The shaping process is where most of the differentiation happens; one relatively easy shape to make is tiny spheres, resembling caviar. In order to make small spherical gels, a mechanism for creating droplets of liquid is required. After reading a bit, I found that people commonly use chilled vegetable oil. In the end, using a pipette to drop the near-boiling liquid mixture into oil that had been sitting in the freezer for a while turned out to do just the trick:

1/3 cup water
1/2 cup honey
2 grams agar

Once the supply of boiling honey is depleted, the spheres are retrieved and washed in water.

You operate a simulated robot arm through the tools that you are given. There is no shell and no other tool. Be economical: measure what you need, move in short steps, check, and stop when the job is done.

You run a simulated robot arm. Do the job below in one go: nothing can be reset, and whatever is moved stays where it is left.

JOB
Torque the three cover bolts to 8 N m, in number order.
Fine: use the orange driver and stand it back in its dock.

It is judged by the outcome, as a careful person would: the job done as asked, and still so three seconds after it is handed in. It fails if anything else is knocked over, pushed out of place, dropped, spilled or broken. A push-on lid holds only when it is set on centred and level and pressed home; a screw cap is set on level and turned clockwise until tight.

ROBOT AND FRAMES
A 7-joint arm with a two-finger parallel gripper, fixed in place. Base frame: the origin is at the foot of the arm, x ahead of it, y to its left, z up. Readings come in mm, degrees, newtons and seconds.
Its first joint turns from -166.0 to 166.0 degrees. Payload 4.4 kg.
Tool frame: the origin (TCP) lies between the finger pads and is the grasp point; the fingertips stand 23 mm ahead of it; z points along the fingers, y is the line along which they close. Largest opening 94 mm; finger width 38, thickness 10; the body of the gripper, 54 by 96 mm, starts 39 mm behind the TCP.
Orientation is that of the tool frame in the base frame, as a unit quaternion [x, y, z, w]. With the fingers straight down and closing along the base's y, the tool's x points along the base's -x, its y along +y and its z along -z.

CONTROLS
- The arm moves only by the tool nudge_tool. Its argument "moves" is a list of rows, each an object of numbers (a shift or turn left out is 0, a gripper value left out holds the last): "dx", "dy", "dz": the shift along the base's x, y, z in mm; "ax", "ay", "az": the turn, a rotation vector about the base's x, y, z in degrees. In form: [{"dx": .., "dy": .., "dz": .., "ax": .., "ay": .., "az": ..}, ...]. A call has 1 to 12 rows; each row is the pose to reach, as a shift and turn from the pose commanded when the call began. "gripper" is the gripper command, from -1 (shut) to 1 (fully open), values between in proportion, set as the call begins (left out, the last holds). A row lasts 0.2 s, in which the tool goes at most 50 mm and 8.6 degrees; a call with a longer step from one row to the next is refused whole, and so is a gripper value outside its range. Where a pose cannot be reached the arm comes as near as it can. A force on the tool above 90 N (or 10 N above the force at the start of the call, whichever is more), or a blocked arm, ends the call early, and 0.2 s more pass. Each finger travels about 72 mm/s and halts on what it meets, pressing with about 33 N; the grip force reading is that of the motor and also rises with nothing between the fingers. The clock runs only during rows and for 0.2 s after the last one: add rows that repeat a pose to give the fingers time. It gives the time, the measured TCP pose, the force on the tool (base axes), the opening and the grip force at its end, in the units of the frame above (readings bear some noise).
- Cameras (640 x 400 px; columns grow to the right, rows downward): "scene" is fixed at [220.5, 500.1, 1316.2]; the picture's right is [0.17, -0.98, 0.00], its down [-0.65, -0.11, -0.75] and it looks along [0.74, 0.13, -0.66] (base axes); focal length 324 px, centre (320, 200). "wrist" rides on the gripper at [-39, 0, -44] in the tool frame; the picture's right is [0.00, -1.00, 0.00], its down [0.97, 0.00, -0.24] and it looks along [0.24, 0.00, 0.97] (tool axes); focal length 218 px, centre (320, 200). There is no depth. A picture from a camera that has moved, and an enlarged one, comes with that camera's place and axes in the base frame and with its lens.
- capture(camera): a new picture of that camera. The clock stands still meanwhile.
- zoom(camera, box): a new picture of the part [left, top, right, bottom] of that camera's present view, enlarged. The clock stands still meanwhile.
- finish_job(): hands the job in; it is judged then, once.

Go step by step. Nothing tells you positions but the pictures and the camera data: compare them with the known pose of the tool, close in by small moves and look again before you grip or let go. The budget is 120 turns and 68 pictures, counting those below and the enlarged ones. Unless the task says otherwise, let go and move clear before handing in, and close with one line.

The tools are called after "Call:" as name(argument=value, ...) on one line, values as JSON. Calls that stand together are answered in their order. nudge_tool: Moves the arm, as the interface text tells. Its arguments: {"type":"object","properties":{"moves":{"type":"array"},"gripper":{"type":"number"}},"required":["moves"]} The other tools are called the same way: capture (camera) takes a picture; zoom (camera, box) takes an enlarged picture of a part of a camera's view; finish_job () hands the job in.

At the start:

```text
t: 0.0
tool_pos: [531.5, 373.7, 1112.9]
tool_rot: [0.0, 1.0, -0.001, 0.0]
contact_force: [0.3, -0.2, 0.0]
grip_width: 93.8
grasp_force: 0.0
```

After making "honey caviar", I made a few notes to myself:
  1. The balls were extremely uneven. I had used an unfortunately large and hard to control pipette; for later experiments, I found a more appropriate one, with a small tip.
  2. The honey taste was extremely subtle; perhaps cutting down on the water would help.

I took another stab at gelification today, in the construction of a ridiculously time-consuming burger:

1/4 cup water
1/2 cup mustard
2 grams agar

1/4 cup water
1/2 cup ketchup
2 grams agar

The only difference between the preparation of the ketchup and mustard was in the cooling stage; the ketchup was cooled in the same way as the honey; dropped from a pipette (more appropriately sized this time!) into freezer-chilled vegetable oil. The mustard, on the other hand, was fed into surgical tubing, which I then placed in ice water. After a few minutes I used a syringe to force air into one end of the tube, slowly forcing the mustard out the other, leaving behind a stringy spaghetti-like condiment that was so solid it could be picked up in your hands!

The two were then combined to great effect:

I'm quite pleased with how this, my third experiment, turned out; still, there are many more left to be done! If you have any ideas, let me know!